Oui et cette saison on se rend bien compte que c’est lui à un moment donné qui a porté l’équipe. Il a mis 9 buts. Khazri il est important car il a de l’expérience, c’est un vicieux. C’est un super joueur, il a du talent. En plus de ça je trouve qu’il a vraiment une énergie hyper positive. Il fait des efforts. Moi c’est le genre d’attaquant que j’aime bien. Ça bagarre, même s’il est battu c’est un charognard. Techniquement il est très bon, je trouve qu’il a une super frappe. Il a du vice quand il est aux abords de la surface, il sait se mettre un peu dans le défenseur. Il est hyper complet. En plus il était blessé donc je pense qu’il doit avoir un peu la dalle. Je ne sais pas s‘il va jouer contre nous ou pas mais si c’est le cas c’est clairement un gars qu’il va falloir le surveiller.

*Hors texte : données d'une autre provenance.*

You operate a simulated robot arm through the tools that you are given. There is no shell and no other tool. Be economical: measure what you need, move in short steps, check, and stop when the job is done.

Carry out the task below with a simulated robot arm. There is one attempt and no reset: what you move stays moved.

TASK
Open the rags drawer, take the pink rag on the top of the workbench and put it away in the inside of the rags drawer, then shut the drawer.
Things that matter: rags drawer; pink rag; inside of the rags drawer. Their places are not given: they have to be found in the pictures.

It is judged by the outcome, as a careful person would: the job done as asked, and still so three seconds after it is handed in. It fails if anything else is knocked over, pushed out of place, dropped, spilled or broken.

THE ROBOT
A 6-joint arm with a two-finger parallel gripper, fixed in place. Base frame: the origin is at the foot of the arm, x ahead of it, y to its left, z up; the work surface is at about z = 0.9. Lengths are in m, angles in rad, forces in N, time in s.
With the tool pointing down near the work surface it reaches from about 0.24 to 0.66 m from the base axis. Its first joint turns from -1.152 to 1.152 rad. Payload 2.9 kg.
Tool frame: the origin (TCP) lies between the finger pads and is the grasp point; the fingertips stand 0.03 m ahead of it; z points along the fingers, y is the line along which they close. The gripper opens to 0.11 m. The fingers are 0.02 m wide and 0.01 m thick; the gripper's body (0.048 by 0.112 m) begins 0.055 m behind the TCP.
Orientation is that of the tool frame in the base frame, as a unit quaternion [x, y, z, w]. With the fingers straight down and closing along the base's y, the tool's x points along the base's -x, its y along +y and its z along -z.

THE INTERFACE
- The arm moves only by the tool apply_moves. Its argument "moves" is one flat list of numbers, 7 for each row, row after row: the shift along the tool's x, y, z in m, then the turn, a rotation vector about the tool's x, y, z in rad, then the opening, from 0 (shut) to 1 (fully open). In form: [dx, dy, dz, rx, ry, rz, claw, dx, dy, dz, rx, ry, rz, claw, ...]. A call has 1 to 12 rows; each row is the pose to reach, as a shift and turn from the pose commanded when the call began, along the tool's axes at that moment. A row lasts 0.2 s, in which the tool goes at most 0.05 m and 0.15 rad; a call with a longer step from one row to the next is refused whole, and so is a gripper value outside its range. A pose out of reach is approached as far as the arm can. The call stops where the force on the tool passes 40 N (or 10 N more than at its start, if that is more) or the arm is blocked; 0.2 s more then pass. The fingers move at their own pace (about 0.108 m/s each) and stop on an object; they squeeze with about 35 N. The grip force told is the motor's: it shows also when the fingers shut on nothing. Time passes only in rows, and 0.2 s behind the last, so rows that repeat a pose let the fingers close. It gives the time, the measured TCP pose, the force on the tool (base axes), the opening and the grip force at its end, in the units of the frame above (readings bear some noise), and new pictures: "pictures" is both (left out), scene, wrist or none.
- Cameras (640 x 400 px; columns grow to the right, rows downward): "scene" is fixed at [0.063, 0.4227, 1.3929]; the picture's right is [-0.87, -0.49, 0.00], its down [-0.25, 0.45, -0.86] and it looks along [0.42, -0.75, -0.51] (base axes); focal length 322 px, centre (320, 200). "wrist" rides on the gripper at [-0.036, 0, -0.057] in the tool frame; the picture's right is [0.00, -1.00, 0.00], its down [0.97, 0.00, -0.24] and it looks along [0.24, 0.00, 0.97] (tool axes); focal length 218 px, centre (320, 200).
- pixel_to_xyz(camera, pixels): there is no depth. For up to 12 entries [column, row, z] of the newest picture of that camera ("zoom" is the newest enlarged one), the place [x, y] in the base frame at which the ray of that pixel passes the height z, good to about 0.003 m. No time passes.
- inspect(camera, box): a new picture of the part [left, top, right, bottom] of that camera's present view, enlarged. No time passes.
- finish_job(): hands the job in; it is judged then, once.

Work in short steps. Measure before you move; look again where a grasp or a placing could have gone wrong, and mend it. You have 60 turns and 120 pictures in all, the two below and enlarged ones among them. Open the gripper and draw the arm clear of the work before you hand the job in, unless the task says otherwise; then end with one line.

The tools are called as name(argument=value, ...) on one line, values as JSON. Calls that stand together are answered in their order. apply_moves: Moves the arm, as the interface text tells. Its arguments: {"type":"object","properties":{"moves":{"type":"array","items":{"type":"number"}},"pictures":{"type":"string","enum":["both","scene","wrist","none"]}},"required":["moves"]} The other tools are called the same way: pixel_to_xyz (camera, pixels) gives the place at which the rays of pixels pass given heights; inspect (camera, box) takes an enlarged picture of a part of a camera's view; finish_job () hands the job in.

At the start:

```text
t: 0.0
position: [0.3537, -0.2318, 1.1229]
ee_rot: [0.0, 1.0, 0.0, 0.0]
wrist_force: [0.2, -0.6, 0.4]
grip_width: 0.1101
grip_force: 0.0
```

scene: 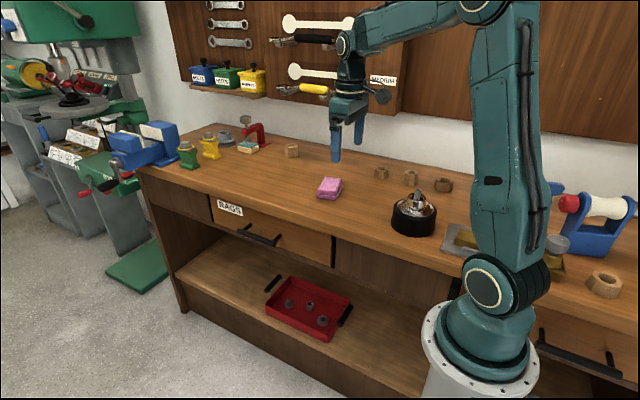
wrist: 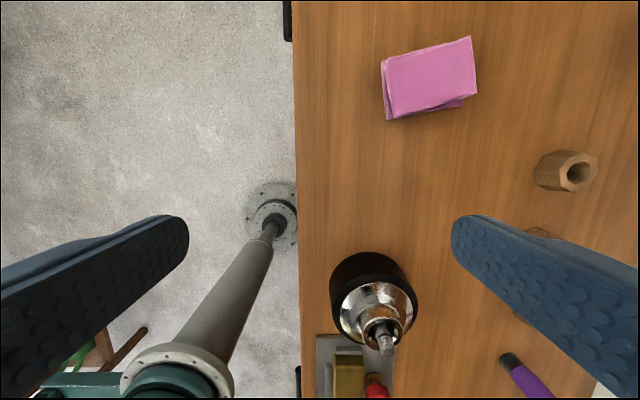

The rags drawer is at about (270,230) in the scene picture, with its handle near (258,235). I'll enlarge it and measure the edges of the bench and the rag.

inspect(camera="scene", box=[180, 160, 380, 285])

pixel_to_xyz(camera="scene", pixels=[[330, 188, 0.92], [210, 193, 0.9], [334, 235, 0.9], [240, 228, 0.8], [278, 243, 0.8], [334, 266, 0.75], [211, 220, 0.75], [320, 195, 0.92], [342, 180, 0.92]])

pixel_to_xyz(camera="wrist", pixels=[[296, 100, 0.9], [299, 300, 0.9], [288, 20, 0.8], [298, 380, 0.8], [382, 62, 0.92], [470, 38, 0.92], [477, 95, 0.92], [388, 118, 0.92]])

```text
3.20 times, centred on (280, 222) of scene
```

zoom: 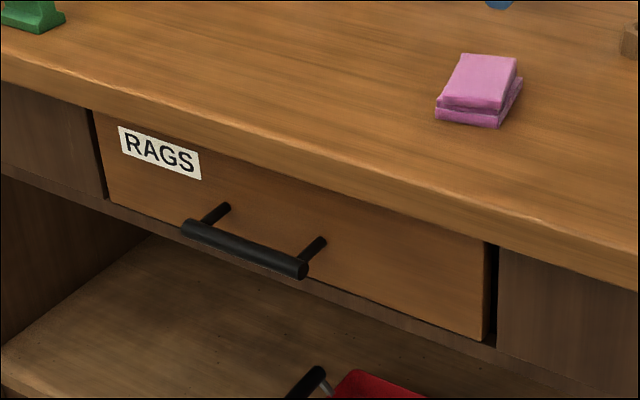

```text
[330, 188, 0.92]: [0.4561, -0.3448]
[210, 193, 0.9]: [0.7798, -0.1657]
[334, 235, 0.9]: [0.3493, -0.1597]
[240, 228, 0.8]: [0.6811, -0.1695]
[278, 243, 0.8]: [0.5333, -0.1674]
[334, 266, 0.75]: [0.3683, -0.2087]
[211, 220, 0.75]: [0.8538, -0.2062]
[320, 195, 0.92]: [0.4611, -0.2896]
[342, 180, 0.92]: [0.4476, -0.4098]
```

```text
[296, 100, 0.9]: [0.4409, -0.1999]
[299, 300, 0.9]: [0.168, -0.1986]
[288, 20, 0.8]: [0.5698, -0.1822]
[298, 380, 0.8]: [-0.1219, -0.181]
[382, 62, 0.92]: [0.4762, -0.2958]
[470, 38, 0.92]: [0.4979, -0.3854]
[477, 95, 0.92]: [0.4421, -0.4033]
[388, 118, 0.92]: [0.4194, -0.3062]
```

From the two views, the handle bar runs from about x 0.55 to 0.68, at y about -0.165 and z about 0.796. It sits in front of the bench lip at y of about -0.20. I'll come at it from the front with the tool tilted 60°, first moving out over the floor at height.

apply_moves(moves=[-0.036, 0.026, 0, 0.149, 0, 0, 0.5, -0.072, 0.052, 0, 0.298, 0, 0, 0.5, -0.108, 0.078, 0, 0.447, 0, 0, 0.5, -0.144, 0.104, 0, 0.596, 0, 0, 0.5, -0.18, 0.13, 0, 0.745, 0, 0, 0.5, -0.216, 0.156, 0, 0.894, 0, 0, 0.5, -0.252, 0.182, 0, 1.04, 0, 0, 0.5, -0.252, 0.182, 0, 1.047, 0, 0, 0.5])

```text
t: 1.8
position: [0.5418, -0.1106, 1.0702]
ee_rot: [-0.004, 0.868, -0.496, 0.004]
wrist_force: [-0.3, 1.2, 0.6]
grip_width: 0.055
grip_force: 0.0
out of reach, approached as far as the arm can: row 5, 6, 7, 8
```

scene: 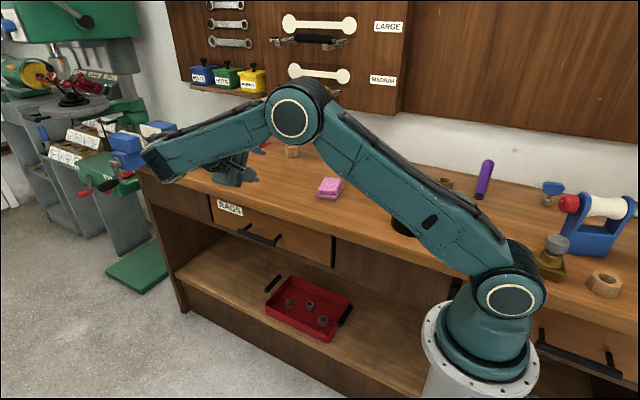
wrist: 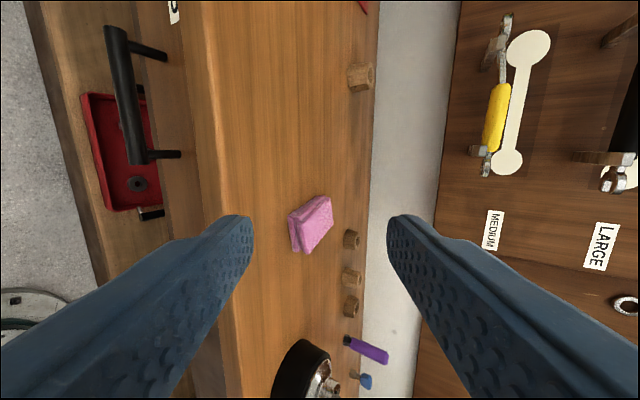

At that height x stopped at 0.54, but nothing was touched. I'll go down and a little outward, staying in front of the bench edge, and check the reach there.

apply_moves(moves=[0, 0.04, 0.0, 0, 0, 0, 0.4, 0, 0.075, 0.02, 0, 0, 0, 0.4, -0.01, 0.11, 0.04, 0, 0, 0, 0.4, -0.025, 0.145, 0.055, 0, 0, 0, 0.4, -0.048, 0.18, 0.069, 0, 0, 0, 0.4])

Denis aussi d’ailleurs ! Je le trouve bien en ce moment. J’aime beaucoup Denis, même si je trouve qu’il ne fait pas sa meilleure saison. Sa première saison à Sainté, il été vraiment, vraiment très bon ! Je trouve qu’il jouait plus simple et qu’au final il était plus efficace. Parfois, il veut faire beaucoup d’exploits mais c’est vrai que c’est difficile. Les adversaires commencent à le connaître aussi. Mais athlétiquement, physiquement, en termes de rapidité et de frappe de balle, Denis, c’est quelqu’un ! C’est aussi un des gros atouts de cette équipe.

Je trouve que l’ASSE a vraiment un gros secteur offensif. Entre Boudebouz, Khazri, Denis, Rom et Arnaud... Il ne faut pas oublier Arnaud. Il ne joue pas tout le temps mais quand il rentre il fait mal ! Les Verts ont pris aussi Crivelli, qui n’a pas trop joué encore mais c’est un joueur intéressant, un point d’appui un peu différent. Je trouve qu’ils ont beaucoup de joueurs avec un très gros potentiel de mobilité, d’élimination, de dynamisme devant. Franchement, au niveau effectif et au niveau potentiel, devant, il n’y a pas beaucoup de clubs qui ont ça.

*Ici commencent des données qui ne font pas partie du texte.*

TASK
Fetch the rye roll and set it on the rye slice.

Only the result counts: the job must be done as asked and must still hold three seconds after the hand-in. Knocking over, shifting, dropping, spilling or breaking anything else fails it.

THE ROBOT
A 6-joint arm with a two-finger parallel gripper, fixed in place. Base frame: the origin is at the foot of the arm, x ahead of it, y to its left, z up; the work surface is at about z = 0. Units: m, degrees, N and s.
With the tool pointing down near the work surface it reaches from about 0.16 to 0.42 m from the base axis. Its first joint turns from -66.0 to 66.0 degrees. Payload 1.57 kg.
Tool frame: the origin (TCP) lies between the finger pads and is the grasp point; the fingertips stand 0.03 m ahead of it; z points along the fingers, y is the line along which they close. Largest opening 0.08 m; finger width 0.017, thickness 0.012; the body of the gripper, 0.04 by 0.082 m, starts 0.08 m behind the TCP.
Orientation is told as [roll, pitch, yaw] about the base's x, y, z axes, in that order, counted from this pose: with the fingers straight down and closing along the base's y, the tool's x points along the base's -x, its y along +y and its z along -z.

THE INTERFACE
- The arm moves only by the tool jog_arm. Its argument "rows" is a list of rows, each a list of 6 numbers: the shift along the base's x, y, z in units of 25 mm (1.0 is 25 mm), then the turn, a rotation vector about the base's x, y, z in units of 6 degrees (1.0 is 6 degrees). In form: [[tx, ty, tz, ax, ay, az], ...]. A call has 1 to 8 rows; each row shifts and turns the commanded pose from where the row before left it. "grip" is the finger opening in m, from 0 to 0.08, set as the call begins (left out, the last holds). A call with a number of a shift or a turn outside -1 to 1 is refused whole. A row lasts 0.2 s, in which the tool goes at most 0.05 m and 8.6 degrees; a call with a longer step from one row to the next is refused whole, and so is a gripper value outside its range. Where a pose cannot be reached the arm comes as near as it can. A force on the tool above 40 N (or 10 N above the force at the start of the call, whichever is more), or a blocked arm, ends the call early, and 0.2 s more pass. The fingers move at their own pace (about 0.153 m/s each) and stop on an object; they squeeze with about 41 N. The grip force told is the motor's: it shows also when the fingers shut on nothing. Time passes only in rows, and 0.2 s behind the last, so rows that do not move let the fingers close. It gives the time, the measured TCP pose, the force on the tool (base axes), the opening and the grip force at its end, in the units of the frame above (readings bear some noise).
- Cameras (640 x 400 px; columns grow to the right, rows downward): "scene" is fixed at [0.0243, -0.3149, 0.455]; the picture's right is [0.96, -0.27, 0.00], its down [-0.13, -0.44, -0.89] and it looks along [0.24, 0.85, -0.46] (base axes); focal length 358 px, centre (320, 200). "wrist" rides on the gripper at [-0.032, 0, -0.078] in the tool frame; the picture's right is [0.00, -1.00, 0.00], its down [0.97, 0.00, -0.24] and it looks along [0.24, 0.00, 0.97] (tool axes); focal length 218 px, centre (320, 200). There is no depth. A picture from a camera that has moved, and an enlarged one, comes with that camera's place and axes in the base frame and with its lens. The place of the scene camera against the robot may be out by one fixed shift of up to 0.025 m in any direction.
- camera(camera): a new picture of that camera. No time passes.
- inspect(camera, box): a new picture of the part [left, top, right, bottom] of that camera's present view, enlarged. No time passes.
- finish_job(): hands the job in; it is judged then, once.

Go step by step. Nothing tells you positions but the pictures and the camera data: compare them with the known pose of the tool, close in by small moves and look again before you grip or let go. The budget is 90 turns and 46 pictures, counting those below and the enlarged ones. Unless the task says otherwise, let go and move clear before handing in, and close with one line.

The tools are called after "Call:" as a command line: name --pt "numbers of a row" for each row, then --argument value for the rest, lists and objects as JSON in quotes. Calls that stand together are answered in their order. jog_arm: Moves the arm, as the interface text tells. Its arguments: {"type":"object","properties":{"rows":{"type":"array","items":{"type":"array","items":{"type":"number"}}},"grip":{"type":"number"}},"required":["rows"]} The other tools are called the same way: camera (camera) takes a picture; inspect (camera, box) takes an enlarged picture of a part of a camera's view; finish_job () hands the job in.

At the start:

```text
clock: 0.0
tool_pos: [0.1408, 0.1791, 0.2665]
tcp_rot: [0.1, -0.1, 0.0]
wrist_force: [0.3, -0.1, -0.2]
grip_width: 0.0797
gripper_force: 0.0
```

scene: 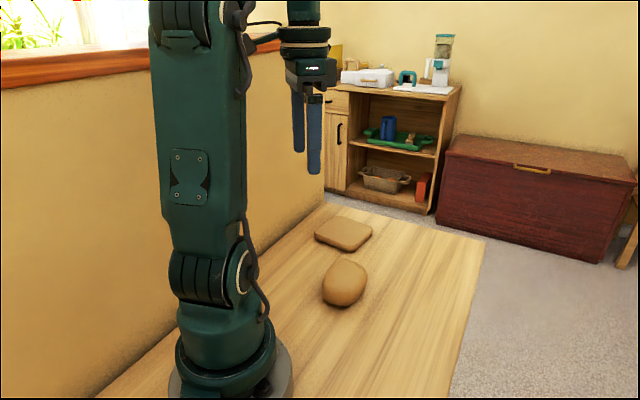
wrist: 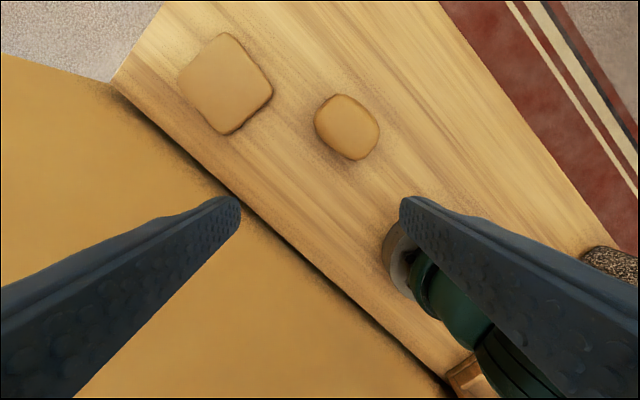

L’ASSE n’a pourtant que la 16e attaque de l’élite et manque depuis trop longtemps d’un avant-centre buteur.

Ouais mais je trouve que dans leur système, la façon dont ils évoluent, si t’as plusieurs joueurs qui sont entre 5 et 9 buts, ben c’est pas si mal en fait. Bon c’est sûr que pour jouer les premiers rôles, c’est compliqué. Mais je trouve que c’est quand même un peu du gâchis de voir les Verts jouer le maintien par rapport à leur potentiel offensif. S’ils en sont là, c’est qu’il doit y avoir d’autres lacunes ailleurs. Peut-être que derrière et au milieu ils ont quelques soucis. Ils ont quand même pas mal recruté au mercato d’hiver, ils ont stabilisé certaines choses mais je pense qu’à un moment donné ils faisaient quand même peut-être trop d’erreurs défensives.

Après, peut-être qu’aussi il y a quelques difficultés au milieu. En tout cas il y a moins de densité. Même si perso j’aime beaucoup Lucas Gourna. Je trouve qu’il a un très bon potentiel et j’ai découvert contre Marseille qu’il avait aussi une bonne frappe. Après je trouvais très bon Yvan Neyou mais cette année il n’a quasiment pas joué. En tout cas on ne l’a pas vu sur les terrains en 2022. Je pense que son absence a également fait du mal à Sainté. Je pense que les Verts ont eu du mal à trouver de la stabilité défensive, même collective, sans parler d’individualités. C’est sans doute qu’ils ont par moment perdu des matches qui étaient à leur portée.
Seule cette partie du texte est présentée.